Голод в понтийском лагере усиливался. Солдаты питались травой. Многие умирали. Чтобы спасти хоть часть своего войска, Митридат отправил конницу в Вифинию. Вместе с ней двинулся обоз и наименее боеспособная часть пехоты. Обходя римские укрепления, колонна понтийцев медленно удалялась на север. Узнав об этом, Лукулл с 10 когортами пехоты и всей конницей устремился в погоню. Застигнутые в пути снежной бурей, римляне с трудом продвигались вперед. Многие легионеры выбились из сил и отстали. Измученные не меньше чем преследуемые, римляне настигли понтийцев на переправе через реку Риндак. Сражения как такового не было. При виде римлян часть понтийского войска сразу разбежалась, часть сдалась в плен. В плен попало 15000 человек. Кроме того, римляне захватили 6000 лошадей и большое количество вьючного скота. Получив известие о катастрофе при Риндаке, Митридат приказал снять осаду Кизика и отступать.
Сам он с частью воинов отплыл на кораблях на Парос. Остальное войско двинулось сухим путем на Лампсак. На месте остался небольшой отряд воинов и кораблей под командованием стратега Аристоника, который должен был отвлечь неприятеля. Но изменники предупредили Лукулла о бегстве царя. Он внезапно обрушился на Аристоника и полностью уничтожил его отряд. Затем он поспешно двинулся в погоню за остальной понтийской армией. У реки Эсеп он настиг остатки царского войска и нанес им еще одно поражение. Уцелевших воинов Митридат на кораблях вывез вместе с жителями Лампсака, державшими его сторону. После этого он выделил отряд в 10 тысяч воинов при 50 кораблях под командованием Марка Мария, присланного Серторием в качестве главнокомандующего на Востоке, для обороны подступов к черноморским проливам. Сам же двинулся на кораблях в Никомедию.
Тем временем, Лукулл, собрав флот из кораблей провинции Азия и назначив его начальником Триария, приказал ему выступить [100] против флота Митридата. Триарий осадил Апамею и в скором времени овладел городом, устроив массовую резню граждан, искавших убежище в храмах (Арр., Mithr., 77). Несомненно, расправа была произведена для устрашения жителей других греческих городов{149}.

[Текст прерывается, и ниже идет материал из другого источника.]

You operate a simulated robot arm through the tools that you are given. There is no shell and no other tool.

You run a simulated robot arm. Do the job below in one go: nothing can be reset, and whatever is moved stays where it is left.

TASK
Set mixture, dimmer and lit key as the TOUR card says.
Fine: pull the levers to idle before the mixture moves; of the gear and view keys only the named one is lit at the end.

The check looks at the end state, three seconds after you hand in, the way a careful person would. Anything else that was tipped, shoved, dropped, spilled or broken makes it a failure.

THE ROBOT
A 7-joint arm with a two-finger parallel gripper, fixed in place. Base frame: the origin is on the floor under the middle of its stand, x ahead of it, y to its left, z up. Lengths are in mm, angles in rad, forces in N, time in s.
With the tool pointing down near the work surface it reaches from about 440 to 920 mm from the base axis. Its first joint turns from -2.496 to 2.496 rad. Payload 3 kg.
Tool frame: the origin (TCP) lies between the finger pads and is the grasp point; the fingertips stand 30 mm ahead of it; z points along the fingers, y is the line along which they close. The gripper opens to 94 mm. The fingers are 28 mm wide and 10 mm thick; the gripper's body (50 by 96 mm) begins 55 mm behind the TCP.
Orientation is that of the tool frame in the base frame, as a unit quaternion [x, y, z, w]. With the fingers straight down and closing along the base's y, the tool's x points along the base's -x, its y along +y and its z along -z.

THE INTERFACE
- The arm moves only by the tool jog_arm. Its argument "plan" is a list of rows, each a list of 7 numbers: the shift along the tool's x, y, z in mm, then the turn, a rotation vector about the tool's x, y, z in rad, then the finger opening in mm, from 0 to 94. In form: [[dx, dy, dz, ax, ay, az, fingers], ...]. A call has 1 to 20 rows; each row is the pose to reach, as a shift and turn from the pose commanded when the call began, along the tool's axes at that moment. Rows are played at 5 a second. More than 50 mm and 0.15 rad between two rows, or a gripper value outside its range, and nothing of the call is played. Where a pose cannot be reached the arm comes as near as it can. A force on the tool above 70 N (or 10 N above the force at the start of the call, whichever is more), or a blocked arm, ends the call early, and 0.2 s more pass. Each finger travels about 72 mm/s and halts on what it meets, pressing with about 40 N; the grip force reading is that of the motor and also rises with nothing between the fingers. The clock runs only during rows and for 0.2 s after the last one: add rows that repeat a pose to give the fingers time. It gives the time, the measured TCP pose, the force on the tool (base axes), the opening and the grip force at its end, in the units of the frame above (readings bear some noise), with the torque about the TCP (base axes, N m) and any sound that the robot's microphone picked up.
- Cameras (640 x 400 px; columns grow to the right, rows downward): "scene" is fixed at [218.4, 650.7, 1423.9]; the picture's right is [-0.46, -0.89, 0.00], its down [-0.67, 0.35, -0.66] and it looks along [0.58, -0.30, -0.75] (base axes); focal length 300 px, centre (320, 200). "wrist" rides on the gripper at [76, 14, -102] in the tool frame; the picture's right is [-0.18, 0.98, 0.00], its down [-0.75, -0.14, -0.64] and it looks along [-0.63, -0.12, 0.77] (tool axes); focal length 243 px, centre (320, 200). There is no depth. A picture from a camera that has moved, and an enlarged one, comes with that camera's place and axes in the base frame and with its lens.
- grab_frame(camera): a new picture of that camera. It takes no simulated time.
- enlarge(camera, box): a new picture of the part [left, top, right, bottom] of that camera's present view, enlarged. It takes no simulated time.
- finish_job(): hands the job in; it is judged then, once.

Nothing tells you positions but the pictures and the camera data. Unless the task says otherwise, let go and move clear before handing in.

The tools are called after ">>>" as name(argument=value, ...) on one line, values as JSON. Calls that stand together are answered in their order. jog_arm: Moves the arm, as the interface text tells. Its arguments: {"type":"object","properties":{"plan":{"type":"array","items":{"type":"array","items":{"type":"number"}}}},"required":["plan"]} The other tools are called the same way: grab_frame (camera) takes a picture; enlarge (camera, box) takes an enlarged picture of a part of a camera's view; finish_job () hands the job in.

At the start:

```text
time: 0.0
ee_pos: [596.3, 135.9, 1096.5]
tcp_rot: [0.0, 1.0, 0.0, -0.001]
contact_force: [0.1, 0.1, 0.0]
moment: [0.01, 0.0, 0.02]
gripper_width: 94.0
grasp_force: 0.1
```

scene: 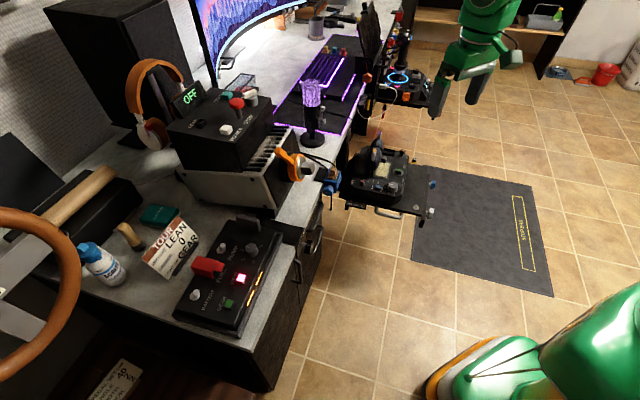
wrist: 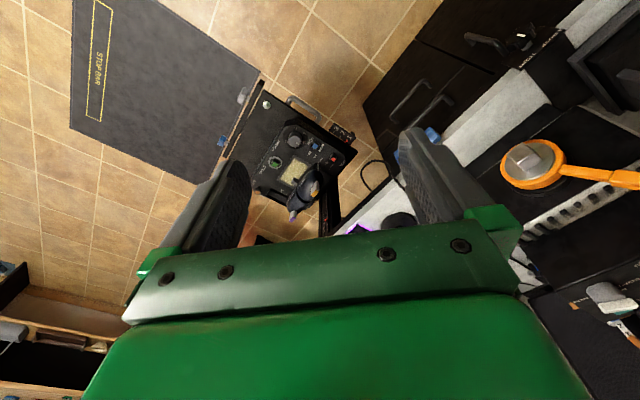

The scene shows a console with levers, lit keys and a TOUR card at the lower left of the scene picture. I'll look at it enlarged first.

Сам Лукулл, тем временем, атаковал отряд стратега Исидора, плывущий на Лемнос к Марию, и захватил все его 13 пентер. Исидор погиб в бою. Узнав о месте расположения отряда Мария, Лукулл двинулся против него. Понтийские моряки поставили корабли на якоря вплотную к берегу и смело встретили римлян. Первая атака была отбита. Тогда, не прекращая боя, Лукулл приказал части кораблей своего флота идти в обход острова и высадить десант в тылу противника. После этого римляне обрушились на воинов Митридата и с суши, и с моря. Часть понтийских кораблей, обрубив якорные канаты, попыталась пробиться в открытое море. Экипажи других, наоборот, сошли на берег, чтобы драться с врагом на суше. Вскоре почти весь отряд Мария был перебит. Сам он попал в плен и был казнен.

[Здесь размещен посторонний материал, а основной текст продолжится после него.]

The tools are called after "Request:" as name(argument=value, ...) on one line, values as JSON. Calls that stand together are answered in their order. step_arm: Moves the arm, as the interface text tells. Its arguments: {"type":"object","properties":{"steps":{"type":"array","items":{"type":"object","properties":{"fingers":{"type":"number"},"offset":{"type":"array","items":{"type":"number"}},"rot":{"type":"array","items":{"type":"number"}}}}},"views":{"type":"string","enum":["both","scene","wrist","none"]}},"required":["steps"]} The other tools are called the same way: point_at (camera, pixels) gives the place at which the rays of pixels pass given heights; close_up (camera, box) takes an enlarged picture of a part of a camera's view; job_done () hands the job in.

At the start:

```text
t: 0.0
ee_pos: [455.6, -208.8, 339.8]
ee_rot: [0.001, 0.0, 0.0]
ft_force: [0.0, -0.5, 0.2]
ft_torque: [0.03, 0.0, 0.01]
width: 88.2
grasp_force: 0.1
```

Пока Лукулл громил отряды Митридата, оставленные царем у входа в черноморские проливы, Триарий соединился с Коттой и осадил самого царя в Никомедии. Осада велась ими вяло. Узнав о гибели своих кораблей у Лемноса, Митридат принял решение уходить в Понт. Зима уже полностью вступила в свои права. При входе флота Митридата в Понт его застигла страшная буря. Она рассеяла корабли в разные стороны. Около 60 судов и 10000 человек погибли. Царский корабль дал течь и стал тонуть. С большим трудом, вопреки советам своих приближенных, Митридат пересел на легкое судно предводителя пиратов Селевка и прибыл в устье реки Гипия, где провел остаток зимы{150}.

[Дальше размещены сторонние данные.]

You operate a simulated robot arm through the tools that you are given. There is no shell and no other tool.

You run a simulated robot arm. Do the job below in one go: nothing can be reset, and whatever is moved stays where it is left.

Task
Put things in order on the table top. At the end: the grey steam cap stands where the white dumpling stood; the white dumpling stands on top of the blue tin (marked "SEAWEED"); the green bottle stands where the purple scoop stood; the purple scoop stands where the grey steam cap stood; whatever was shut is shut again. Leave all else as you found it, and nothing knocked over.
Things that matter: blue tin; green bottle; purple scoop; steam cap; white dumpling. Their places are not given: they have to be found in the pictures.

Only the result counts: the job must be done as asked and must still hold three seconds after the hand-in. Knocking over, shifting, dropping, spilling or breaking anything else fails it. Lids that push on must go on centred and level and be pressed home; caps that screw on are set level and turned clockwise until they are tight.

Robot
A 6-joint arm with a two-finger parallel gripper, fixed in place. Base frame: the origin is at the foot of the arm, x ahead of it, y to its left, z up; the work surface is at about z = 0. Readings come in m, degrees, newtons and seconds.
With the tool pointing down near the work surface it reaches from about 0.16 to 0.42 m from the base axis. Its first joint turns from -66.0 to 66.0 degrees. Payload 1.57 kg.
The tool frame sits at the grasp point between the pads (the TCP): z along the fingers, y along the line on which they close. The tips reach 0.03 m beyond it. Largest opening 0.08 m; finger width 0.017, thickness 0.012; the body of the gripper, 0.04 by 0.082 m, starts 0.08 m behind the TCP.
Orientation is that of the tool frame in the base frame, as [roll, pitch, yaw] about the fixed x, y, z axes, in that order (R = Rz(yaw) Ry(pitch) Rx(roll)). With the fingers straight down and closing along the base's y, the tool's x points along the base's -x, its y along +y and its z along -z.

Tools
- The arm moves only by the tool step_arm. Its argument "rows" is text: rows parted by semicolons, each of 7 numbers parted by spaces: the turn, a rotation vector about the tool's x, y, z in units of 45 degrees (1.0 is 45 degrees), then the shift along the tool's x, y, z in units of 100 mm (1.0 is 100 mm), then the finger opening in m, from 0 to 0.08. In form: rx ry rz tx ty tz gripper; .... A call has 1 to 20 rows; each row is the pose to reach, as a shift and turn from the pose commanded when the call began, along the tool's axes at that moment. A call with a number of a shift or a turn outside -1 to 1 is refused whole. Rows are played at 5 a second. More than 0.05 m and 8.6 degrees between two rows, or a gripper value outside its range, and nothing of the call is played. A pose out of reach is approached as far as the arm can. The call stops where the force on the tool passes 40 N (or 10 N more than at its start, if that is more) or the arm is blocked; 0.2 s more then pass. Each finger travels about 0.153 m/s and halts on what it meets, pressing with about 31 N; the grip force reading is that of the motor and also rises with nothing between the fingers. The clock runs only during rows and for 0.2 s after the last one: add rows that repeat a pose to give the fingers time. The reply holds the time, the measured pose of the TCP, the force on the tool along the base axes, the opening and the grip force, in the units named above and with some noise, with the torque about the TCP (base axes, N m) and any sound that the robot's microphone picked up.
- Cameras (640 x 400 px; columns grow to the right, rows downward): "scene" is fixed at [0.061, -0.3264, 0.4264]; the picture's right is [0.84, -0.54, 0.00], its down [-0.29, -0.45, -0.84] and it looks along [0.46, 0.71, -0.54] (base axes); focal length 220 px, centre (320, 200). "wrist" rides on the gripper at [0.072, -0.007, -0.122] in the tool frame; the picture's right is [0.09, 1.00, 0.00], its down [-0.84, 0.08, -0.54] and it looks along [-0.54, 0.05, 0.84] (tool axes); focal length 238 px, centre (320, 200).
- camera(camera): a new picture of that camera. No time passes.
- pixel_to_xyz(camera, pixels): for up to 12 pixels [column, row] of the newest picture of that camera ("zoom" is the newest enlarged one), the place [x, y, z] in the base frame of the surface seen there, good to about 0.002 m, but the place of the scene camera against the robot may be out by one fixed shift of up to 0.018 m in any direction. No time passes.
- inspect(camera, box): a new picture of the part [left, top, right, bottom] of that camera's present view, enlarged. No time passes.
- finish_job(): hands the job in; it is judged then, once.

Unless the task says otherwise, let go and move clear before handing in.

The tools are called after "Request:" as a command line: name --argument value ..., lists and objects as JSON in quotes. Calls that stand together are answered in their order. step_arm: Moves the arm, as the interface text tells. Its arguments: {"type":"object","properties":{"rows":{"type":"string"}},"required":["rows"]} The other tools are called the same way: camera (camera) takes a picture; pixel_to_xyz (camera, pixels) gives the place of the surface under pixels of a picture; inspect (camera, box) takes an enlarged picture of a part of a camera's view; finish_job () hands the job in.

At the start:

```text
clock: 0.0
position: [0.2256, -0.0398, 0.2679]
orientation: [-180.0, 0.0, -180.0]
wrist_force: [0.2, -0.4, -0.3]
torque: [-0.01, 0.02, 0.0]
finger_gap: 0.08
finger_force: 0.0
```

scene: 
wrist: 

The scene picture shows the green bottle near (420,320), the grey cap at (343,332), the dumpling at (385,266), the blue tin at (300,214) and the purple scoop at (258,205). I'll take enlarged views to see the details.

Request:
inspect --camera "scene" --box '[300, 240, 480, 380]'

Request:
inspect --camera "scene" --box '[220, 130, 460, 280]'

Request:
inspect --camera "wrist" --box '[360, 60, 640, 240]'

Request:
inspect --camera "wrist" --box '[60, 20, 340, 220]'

Узнав, что в Гераклее одним из правителей на 72 г. до н.э. избран его старинный приятель Ламах, Митридат решил с его помощью еще более укрепить свое положение в этом городе. Он послал Ламаху деньги с просьбой подготовить ему прием в городе и пир для всех жителей по такому случаю. Ламах сделал все, как просил Митридат. Весь день понтийский царь пировал с гераклеотами, а в это время его воины заняли городские укрепления. На следующий день Митридат собрал народное собрание города. Дружественными речами и многочисленными обещаниями он склонил гераклеотов к принятию понтийского гарнизона. Для них самих это было отчасти и выгодно{151}. Город находился в состоянии войны с Римом и исход се в то время было трудно предвидеть. Немалую [101] роль в принятии предложения царя сыграли и деньги, розданные им накануне собрания городским магистратам и наиболее видным гражданам города. Четырехтысячный гарнизон Гераклеи возглавил стратег Коннакорик.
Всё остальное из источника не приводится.